Instructions for the task:
Print the listing that follows, character for character.

---------- Dataset section

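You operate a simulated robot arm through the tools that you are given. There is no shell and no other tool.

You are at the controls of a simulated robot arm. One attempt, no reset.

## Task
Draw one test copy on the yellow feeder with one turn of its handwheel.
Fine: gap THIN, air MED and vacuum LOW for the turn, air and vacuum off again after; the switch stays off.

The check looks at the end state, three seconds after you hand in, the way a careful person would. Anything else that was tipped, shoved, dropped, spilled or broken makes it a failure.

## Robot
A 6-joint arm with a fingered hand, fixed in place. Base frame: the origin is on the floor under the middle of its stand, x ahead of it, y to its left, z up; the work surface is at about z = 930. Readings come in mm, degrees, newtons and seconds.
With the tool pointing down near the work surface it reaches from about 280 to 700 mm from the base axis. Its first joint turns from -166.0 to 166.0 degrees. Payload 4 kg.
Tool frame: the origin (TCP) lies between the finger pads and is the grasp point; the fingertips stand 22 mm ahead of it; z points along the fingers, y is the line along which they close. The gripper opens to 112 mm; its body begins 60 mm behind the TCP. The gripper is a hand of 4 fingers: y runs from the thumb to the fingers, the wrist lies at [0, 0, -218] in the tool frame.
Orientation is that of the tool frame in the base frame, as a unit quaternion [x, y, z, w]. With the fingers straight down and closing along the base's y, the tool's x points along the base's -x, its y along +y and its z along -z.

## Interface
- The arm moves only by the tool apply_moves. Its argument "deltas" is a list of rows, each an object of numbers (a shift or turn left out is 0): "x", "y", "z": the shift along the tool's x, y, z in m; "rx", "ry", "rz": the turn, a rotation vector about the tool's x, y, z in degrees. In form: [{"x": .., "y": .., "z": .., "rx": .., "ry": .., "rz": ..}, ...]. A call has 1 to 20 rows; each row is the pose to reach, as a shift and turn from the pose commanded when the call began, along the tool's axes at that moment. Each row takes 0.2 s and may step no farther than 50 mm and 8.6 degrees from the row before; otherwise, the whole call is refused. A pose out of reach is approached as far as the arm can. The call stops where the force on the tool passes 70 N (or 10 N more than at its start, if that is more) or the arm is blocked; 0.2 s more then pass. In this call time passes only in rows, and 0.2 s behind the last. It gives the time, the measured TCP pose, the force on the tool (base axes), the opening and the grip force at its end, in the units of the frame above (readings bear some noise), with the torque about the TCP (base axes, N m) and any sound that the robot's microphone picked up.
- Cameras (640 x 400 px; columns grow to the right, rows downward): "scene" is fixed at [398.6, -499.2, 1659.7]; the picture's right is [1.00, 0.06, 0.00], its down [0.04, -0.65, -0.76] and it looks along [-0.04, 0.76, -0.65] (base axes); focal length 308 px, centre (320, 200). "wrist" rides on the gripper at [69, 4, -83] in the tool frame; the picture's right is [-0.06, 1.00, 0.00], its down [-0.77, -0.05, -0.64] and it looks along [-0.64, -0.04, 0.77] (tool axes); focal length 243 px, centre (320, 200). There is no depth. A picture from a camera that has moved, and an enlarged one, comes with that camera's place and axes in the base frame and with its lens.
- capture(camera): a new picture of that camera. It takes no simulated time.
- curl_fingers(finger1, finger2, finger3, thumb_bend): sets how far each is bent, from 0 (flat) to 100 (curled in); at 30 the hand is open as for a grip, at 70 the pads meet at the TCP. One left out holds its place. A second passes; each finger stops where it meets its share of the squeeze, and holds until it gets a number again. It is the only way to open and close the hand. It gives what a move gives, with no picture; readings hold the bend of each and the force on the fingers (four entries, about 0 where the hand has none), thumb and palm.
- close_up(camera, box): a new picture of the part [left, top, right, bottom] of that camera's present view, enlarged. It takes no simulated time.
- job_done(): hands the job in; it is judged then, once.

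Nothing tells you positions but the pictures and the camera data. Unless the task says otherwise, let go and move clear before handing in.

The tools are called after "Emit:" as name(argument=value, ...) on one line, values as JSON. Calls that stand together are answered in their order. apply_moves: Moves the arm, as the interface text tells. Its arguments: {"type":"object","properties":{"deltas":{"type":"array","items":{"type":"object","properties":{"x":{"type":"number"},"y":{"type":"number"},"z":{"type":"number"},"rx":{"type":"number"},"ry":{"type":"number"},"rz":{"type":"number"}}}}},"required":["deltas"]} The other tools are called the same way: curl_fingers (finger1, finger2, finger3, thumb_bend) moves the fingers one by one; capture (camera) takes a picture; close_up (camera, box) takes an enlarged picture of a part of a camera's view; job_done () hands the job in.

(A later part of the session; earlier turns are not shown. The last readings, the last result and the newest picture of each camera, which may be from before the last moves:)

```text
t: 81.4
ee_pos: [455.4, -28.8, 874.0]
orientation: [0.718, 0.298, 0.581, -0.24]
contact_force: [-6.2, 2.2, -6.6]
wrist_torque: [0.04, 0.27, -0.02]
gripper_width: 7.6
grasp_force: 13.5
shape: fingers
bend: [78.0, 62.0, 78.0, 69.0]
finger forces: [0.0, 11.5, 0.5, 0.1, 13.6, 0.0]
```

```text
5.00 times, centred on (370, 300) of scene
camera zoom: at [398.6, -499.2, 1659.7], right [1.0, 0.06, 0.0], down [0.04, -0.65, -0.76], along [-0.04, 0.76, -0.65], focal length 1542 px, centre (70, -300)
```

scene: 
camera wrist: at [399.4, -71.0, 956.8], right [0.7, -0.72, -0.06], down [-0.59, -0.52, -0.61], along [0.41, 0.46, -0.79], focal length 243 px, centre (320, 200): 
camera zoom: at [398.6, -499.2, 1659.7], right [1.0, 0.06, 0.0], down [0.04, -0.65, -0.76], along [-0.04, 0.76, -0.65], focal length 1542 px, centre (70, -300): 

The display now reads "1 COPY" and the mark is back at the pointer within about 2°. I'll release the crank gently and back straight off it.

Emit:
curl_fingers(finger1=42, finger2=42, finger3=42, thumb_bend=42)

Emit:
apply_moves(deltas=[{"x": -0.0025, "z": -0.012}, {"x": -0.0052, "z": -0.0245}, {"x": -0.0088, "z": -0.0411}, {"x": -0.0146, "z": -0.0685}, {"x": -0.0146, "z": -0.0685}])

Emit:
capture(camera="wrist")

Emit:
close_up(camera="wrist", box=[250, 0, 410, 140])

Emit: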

--------------------

Exercise solution:
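You operate a simulated robot arm through the tools that you are given. There is no shell and no other tool.

You are at the controls of a simulated robot arm. One attempt, no reset.

## Task
Draw one test copy on the yellow feeder with one turn of its handwheel.
Fine: gap THIN, air MED and vacuum LOW for the turn, air and vacuum off again after; the switch stays off.

The check looks at the end state, three seconds after you hand in, the way a careful person would. Anything else that was tipped, shoved, dropped, spilled or broken makes it a failure.

## Robot
A 6-joint arm with a fingered hand, fixed in place. Base frame: the origin is on the floor under the middle of its stand, x ahead of it, y to its left, z up; the work surface is at about z = 930. Readings come in mm, degrees, newtons and seconds.
With the tool pointing down near the work surface it reaches from about 280 to 700 mm from the base axis. Its first joint turns from -166.0 to 166.0 degrees. Payload 4 kg.
Tool frame: the origin (TCP) lies between the finger pads and is the grasp point; the fingertips stand 22 mm ahead of it; z points along the fingers, y is the line along which they close. The gripper opens to 112 mm; its body begins 60 mm behind the TCP. The gripper is a hand of 4 fingers: y runs from the thumb to the fingers, the wrist lies at [0, 0, -218] in the tool frame.
Orientation is that of the tool frame in the base frame, as a unit quaternion [x, y, z, w]. With the fingers straight down and closing along the base's y, the tool's x points along the base's -x, its y along +y and its z along -z.

## Interface
- The arm moves only by the tool apply_moves. Its argument "deltas" is a list of rows, each an object of numbers (a shift or turn left out is 0): "x", "y", "z": the shift along the tool's x, y, z in m; "rx", "ry", "rz": the turn, a rotation vector about the tool's x, y, z in degrees. In form: [{"x": .., "y": .., "z": .., "rx": .., "ry": .., "rz": ..}, ...]. A call has 1 to 20 rows; each row is the pose to reach, as a shift and turn from the pose commanded when the call began, along the tool's axes at that moment. Each row takes 0.2 s and may step no farther than 50 mm and 8.6 degrees from the row before; otherwise, the whole call is refused. A pose out of reach is approached as far as the arm can. The call stops where the force on the tool passes 70 N (or 10 N more than at its start, if that is more) or the arm is blocked; 0.2 s more then pass. In this call time passes only in rows, and 0.2 s behind the last. It gives the time, the measured TCP pose, the force on the tool (base axes), the opening and the grip force at its end, in the units of the frame above (readings bear some noise), with the torque about the TCP (base axes, N m) and any sound that the robot's microphone picked up.
- Cameras (640 x 400 px; columns grow to the right, rows downward): "scene" is fixed at [398.6, -499.2, 1659.7]; the picture's right is [1.00, 0.06, 0.00], its down [0.04, -0.65, -0.76] and it looks along [-0.04, 0.76, -0.65] (base axes); focal length 308 px, centre (320, 200). "wrist" rides on the gripper at [69, 4, -83] in the tool frame; the picture's right is [-0.06, 1.00, 0.00], its down [-0.77, -0.05, -0.64] and it looks along [-0.64, -0.04, 0.77] (tool axes); focal length 243 px, centre (320, 200). There is no depth. A picture from a camera that has moved, and an enlarged one, comes with that camera's place and axes in the base frame and with its lens.
- capture(camera): a new picture of that camera. It takes no simulated time.
- curl_fingers(finger1, finger2, finger3, thumb_bend): sets how far each is bent, from 0 (flat) to 100 (curled in); at 30 the hand is open as for a grip, at 70 the pads meet at the TCP. One left out holds its place. A second passes; each finger stops where it meets its share of the squeeze, and holds until it gets a number again. It is the only way to open and close the hand. It gives what a move gives, with no picture; readings hold the bend of each and the force on the fingers (four entries, about 0 where the hand has none), thumb and palm.
- close_up(camera, box): a new picture of the part [left, top, right, bottom] of that camera's present view, enlarged. It takes no simulated time.
- job_done(): hands the job in; it is judged then, once.

Nothing tells you positions but the pictures and the camera data. Unless the task says otherwise, let go and move clear before handing in.

The tools are called after "Emit:" as name(argument=value, ...) on one line, values as JSON. Calls that stand together are answered in their order. apply_moves: Moves the arm, as the interface text tells. Its arguments: {"type":"object","properties":{"deltas":{"type":"array","items":{"type":"object","properties":{"x":{"type":"number"},"y":{"type":"number"},"z":{"type":"number"},"rx":{"type":"number"},"ry":{"type":"number"},"rz":{"type":"number"}}}}},"required":["deltas"]} The other tools are called the same way: curl_fingers (finger1, finger2, finger3, thumb_bend) moves the fingers one by one; capture (camera) takes a picture; close_up (camera, box) takes an enlarged picture of a part of a camera's view; job_done () hands the job in.

(A later part of the session; earlier turns are not shown. The last readings, the last result and the newest picture of each camera, which may be from before the last moves:)

```text
t: 81.4
ee_pos: [455.4, -28.8, 874.0]
orientation: [0.718, 0.298, 0.581, -0.24]
contact_force: [-6.2, 2.2, -6.6]
wrist_torque: [0.04, 0.27, -0.02]
gripper_width: 7.6
grasp_force: 13.5
shape: fingers
bend: [78.0, 62.0, 78.0, 69.0]
finger forces: [0.0, 11.5, 0.5, 0.1, 13.6, 0.0]
```

```text
5.00 times, centred on (370, 300) of scene
camera zoom: at [398.6, -499.2, 1659.7], right [1.0, 0.06, 0.0], down [0.04, -0.65, -0.76], along [-0.04, 0.76, -0.65], focal length 1542 px, centre (70, -300)
```

scene: 
camera wrist: at [399.4, -71.0, 956.8], right [0.7, -0.72, -0.06], down [-0.59, -0.52, -0.61], along [0.41, 0.46, -0.79], focal length 243 px, centre (320, 200): 
camera zoom: at [398.6, -499.2, 1659.7], right [1.0, 0.06, 0.0], down [0.04, -0.65, -0.76], along [-0.04, 0.76, -0.65], focal length 1542 px, centre (70, -300): 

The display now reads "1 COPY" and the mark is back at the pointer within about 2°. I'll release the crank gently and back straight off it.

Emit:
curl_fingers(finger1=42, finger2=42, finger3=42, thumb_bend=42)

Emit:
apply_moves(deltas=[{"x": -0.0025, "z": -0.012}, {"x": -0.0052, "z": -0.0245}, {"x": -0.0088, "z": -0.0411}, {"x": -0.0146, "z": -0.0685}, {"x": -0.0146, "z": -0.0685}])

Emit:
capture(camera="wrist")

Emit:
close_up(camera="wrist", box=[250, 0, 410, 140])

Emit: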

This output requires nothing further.